Transcripts of simulated robot work:
## start

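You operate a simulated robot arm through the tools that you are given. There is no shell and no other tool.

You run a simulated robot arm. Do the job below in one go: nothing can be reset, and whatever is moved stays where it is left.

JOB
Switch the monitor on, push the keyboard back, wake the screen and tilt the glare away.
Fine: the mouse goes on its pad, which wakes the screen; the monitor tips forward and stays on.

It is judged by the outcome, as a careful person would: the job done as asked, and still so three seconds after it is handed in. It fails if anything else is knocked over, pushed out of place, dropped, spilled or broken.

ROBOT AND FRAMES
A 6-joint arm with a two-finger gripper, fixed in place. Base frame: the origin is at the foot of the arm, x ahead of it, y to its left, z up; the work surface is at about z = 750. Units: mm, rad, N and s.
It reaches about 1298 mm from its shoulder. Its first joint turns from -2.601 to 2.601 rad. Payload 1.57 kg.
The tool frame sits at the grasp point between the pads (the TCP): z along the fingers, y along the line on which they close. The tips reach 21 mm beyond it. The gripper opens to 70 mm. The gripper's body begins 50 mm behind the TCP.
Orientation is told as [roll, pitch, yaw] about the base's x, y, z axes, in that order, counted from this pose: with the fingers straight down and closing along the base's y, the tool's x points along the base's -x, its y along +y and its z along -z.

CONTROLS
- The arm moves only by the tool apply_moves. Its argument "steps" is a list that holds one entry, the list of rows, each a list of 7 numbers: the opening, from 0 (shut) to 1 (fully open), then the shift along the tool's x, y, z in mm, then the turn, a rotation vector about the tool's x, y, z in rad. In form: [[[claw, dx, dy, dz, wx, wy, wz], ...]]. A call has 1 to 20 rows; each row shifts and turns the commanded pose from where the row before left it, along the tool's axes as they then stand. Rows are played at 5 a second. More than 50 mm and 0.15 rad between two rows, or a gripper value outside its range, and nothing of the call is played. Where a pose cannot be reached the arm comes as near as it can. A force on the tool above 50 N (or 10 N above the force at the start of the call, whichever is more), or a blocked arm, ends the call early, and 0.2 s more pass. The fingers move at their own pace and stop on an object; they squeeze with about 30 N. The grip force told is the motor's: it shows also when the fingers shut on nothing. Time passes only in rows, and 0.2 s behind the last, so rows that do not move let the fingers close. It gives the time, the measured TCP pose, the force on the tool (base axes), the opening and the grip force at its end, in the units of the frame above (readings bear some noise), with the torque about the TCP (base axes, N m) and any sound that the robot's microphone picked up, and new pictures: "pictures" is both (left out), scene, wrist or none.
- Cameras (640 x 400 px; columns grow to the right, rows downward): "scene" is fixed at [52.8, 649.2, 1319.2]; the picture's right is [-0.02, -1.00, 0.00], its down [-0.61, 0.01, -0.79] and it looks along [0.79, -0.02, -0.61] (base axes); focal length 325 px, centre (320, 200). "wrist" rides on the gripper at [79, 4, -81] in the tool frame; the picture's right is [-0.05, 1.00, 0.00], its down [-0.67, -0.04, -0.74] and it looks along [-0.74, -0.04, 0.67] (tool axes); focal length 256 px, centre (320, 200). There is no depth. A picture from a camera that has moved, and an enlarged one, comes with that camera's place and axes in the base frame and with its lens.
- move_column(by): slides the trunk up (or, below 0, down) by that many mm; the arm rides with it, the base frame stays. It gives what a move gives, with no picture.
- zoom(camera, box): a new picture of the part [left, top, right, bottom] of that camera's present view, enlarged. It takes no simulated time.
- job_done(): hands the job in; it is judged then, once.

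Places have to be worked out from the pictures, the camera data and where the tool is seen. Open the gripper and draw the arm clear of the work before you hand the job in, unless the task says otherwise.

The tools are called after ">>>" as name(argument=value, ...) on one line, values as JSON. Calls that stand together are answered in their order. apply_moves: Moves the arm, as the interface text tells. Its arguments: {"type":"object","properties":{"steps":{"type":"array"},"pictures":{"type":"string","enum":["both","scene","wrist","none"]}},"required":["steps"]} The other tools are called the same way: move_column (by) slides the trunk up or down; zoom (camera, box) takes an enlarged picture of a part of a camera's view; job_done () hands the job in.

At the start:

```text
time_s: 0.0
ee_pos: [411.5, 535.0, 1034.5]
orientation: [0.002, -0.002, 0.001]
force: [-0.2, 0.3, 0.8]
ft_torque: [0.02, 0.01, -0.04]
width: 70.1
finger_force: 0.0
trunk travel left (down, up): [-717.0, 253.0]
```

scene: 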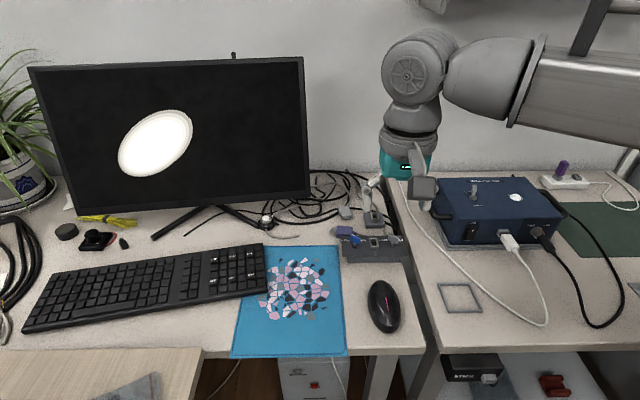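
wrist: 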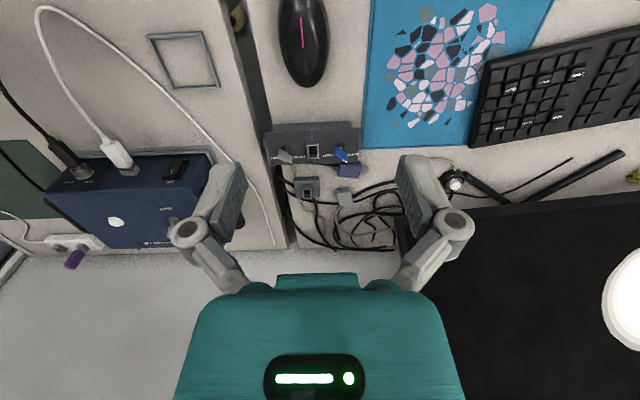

## end
## start

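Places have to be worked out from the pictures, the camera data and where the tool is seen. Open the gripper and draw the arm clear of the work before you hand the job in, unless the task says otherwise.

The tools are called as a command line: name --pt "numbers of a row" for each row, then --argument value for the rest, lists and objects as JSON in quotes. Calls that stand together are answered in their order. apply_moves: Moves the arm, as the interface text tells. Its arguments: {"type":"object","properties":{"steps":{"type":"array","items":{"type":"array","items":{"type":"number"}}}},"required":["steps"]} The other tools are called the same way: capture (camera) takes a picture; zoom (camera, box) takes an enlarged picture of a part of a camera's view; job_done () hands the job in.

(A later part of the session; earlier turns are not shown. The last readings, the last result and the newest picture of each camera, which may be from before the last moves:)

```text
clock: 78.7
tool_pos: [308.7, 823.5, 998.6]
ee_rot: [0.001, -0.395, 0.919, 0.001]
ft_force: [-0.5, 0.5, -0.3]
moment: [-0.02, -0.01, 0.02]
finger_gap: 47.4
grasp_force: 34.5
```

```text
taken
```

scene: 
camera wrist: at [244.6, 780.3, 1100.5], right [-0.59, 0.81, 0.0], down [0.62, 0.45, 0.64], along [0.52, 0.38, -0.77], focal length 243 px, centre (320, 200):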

## end
## start

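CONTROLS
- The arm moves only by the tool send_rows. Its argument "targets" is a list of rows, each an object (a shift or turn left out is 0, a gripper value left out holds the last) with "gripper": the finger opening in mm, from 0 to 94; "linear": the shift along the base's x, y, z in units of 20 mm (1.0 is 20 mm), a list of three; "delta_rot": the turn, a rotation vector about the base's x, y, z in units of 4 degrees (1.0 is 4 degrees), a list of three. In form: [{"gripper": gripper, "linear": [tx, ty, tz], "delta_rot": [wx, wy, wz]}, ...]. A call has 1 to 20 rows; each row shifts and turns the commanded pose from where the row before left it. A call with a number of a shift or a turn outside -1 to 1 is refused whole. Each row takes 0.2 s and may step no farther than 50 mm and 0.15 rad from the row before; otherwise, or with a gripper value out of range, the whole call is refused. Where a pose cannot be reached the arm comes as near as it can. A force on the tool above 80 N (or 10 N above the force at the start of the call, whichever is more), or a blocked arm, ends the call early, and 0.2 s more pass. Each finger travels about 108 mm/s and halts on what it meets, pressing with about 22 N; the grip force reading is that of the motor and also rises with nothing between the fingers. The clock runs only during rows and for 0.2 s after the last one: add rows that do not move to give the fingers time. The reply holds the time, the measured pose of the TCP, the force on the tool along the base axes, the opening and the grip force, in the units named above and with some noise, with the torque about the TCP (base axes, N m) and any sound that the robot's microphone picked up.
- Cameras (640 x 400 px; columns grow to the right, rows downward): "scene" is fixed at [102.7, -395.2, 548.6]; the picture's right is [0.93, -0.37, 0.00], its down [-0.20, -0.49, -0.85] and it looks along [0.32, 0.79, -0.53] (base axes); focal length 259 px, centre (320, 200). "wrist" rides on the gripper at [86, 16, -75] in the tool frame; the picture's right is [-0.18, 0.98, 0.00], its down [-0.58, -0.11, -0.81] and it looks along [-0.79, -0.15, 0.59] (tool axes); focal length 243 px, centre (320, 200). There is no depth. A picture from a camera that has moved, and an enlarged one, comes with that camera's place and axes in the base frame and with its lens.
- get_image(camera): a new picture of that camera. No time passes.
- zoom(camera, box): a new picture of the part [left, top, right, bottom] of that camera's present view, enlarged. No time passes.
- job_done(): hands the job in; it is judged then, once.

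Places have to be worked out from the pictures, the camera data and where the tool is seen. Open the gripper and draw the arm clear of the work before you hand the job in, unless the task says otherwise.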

## end

Page extract »
## start

Behind the parlour was the Clerk's office which, before the Reformation, had
been the Company's private chapel. Behind the Clerk's desk was the treasury
where the altar had been. The Clerk's kitchen was in the crypt, behind the
Company's storage place, whilst his family lived over his office in quarters
meant for a single chaplain.
End-on to the parlour block and away from the river stood the
Elizabethan dining hall with an open courtyard alongside. Kitchens were at first
below in the semi-basement cellar, but were soon moved to the north end of the
yard. A tavern did not exist in the pre-Fire cellars, as romantic people
imagine, for public resort to such crowded premises was frowned upon by the
Company. We have to remember that, before the Great Fire, the Company occupied
only half of its present site.
Inside, the great hall had a hammerbeam roof and a tall bay
window in the courtyard side. There, displayed, were barbaric ornaments - big
gilded figures designed to be carried in street processions and river pageants.

## end

Exercise set »
- 1) Set down the page extract as it stands from "End-on to the" to "and river pageants.", and nothing more.
- 2) Starting with the line with "Switch the monitor" and ending with the line with "It is judged by", extract every line exactly and nothing outside that span.

Answers by task »
- 1)
End-on to the parlour block and away from the river stood the
Elizabethan dining hall with an open courtyard alongside. Kitchens were at first
below in the semi-basement cellar, but were soon moved to the north end of the
yard. A tavern did not exist in the pre-Fire cellars, as romantic people
imagine, for public resort to such crowded premises was frowned upon by the
Company. We have to remember that, before the Great Fire, the Company occupied
only half of its present site.
Inside, the great hall had a hammerbeam roof and a tall bay
window in the courtyard side. There, displayed, were barbaric ornaments - big
gilded figures designed to be carried in street processions and river pageants.

- 2)
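Switch the monitor on, push the keyboard back, wake the screen and tilt the glare away.
Fine: the mouse goes on its pad, which wakes the screen; the monitor tips forward and stays on.

It is judged by the outcome, as a careful person would: the job done as asked, and still so three seconds after it is handed in. It fails if anything else is knocked over, pushed out of place, dropped, spilled or broken.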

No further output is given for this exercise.